Leonard Peltier is one of the best known inhabitants of America's vast prison system.  The Indian activist was convicted of the murders of two FBI agents in the 1970's.  He maintains his innocence, and his conviction has always been the subject of controversy.

Mr. Peltier, who was incarcerated at Leavenworth at the time this piece was written, is now residing in a federal penitentiary in Florida.  He is a 68-year-old grandfather.

The somewhat quirky poem was written by Jonathan Stevens who is described on the Internet as "a songwriter, musician, and baker" living in Massachusetts.    His aim in crafting these lines appears to have been to disturb - and his aim was true.

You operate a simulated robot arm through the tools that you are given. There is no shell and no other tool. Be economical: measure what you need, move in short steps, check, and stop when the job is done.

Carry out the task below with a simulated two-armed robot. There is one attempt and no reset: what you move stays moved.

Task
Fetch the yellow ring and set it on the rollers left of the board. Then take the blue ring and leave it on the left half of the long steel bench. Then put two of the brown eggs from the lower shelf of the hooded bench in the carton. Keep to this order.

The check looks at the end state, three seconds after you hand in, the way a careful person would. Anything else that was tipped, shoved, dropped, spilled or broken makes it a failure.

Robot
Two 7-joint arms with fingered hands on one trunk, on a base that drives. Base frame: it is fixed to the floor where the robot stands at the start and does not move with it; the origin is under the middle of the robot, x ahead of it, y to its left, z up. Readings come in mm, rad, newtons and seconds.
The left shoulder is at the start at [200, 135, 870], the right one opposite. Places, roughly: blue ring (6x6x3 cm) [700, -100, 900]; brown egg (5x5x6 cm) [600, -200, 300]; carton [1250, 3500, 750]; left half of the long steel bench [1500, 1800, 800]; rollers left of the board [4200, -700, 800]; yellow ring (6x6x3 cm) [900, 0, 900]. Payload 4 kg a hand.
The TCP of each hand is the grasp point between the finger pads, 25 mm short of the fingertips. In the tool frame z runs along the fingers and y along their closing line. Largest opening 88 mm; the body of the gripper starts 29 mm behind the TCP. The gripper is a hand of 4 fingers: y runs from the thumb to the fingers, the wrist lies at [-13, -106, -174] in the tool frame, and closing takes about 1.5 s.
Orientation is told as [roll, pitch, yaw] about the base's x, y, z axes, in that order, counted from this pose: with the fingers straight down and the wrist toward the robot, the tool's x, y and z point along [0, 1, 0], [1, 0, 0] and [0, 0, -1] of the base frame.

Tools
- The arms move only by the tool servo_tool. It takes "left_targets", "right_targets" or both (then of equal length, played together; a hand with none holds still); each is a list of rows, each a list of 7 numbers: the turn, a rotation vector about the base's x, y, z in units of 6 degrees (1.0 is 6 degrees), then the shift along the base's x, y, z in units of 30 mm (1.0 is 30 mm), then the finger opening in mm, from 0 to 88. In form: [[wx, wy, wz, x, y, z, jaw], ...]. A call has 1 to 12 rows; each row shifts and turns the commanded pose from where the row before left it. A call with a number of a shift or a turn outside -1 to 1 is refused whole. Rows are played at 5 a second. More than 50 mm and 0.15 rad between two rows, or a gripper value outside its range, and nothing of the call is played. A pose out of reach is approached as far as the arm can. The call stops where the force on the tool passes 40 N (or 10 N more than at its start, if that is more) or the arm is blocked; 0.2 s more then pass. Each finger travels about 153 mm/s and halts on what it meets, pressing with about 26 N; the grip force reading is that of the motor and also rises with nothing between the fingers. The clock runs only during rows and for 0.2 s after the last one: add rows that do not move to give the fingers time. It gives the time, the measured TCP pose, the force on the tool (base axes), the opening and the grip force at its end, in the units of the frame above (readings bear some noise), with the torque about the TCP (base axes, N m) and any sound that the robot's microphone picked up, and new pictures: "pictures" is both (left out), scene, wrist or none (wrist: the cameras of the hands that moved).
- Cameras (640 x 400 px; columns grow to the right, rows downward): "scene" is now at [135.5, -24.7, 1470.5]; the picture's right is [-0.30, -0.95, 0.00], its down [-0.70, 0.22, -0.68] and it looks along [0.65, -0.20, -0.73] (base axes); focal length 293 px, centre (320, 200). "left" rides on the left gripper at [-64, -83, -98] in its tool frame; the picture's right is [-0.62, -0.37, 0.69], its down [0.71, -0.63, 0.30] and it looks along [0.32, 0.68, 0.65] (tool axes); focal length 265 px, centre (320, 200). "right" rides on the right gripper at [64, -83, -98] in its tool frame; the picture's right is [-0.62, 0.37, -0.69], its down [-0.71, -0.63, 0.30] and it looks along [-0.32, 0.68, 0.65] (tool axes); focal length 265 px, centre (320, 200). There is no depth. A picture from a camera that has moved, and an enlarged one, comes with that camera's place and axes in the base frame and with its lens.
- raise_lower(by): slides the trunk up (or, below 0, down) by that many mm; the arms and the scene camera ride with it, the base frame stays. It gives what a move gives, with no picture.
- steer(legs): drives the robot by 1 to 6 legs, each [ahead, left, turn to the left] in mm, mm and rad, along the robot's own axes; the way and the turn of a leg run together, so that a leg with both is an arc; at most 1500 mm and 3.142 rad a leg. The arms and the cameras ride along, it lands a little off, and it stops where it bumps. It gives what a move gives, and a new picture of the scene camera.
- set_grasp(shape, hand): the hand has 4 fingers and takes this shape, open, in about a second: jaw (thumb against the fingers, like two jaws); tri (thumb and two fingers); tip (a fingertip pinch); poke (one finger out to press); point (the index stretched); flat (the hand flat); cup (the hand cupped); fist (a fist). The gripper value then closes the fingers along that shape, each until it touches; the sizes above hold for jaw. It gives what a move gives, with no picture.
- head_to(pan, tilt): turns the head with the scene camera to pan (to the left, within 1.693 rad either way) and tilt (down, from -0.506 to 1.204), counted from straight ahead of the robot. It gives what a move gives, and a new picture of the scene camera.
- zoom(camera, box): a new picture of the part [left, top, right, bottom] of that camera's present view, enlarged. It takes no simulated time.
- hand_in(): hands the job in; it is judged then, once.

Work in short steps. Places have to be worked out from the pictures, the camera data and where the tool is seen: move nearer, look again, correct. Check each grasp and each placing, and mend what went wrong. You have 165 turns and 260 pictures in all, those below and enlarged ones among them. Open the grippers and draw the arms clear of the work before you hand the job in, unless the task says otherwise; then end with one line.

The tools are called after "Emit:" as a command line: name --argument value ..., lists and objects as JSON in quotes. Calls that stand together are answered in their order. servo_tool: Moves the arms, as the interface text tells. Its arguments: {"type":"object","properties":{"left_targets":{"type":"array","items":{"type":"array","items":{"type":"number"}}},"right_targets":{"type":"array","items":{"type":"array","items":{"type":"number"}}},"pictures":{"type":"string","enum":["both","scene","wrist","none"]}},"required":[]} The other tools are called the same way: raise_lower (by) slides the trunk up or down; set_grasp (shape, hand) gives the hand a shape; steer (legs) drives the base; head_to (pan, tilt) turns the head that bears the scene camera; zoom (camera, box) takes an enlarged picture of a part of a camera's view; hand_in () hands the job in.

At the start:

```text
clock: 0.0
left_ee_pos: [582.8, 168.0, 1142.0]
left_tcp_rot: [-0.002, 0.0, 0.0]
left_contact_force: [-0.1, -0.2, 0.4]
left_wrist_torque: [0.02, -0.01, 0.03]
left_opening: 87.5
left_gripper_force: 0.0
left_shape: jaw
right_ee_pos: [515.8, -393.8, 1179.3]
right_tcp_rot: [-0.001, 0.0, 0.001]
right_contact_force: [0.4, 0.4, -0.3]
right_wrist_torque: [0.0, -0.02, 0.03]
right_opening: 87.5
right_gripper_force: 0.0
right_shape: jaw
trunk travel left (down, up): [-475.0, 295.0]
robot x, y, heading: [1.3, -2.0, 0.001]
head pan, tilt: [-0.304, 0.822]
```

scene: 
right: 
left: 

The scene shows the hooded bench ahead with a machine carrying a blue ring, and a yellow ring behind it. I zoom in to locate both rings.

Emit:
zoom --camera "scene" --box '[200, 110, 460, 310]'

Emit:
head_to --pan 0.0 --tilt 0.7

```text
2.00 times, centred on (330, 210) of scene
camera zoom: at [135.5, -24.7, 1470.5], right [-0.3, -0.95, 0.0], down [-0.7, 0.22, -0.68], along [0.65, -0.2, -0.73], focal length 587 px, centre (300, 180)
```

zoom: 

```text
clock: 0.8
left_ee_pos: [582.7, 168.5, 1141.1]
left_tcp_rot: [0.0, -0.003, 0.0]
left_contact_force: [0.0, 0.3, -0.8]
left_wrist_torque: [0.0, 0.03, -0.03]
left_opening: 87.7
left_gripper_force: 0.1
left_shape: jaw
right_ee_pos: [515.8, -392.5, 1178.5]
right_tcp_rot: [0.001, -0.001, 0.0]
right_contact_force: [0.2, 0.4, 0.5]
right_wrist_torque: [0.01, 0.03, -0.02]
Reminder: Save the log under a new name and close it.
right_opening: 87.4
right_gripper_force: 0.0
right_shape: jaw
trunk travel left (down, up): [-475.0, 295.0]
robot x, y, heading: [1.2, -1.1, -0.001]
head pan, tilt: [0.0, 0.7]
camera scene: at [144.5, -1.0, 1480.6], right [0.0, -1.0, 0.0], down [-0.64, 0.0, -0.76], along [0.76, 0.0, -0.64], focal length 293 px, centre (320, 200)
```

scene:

Turnkey Day  (a Poem for Leonard Peltier)
by Jonathan Stevens

I drove my Plymouth across to Alcatraz to see
if it could rock.
I mean, the only thing to do with such a sitting duck
is baste and roast it 'til it cries
Bury yr wounded knee in sweetened cranberry sauce
and count the dimpled Mayflowers chasing shad in the
shallows of Palm Beach.
This is your Squanto, here in the heartland of Kansas
ripening like indian corn in the dungeons of Leavenworth:
His name is Leonard Peltier.
Give thanks that your feast has yet to consume him entirely.
Give thanks that his prayers echo in canyons far beyond your
Pontiac pilgrimages.
Give thanks that the wild rice of his spirit may yet forgive and
feed your children something more than guilty pleasure.
Take that quill out of your cap and sign his walking papers:
You can call it justice
-I call it stale macaroni.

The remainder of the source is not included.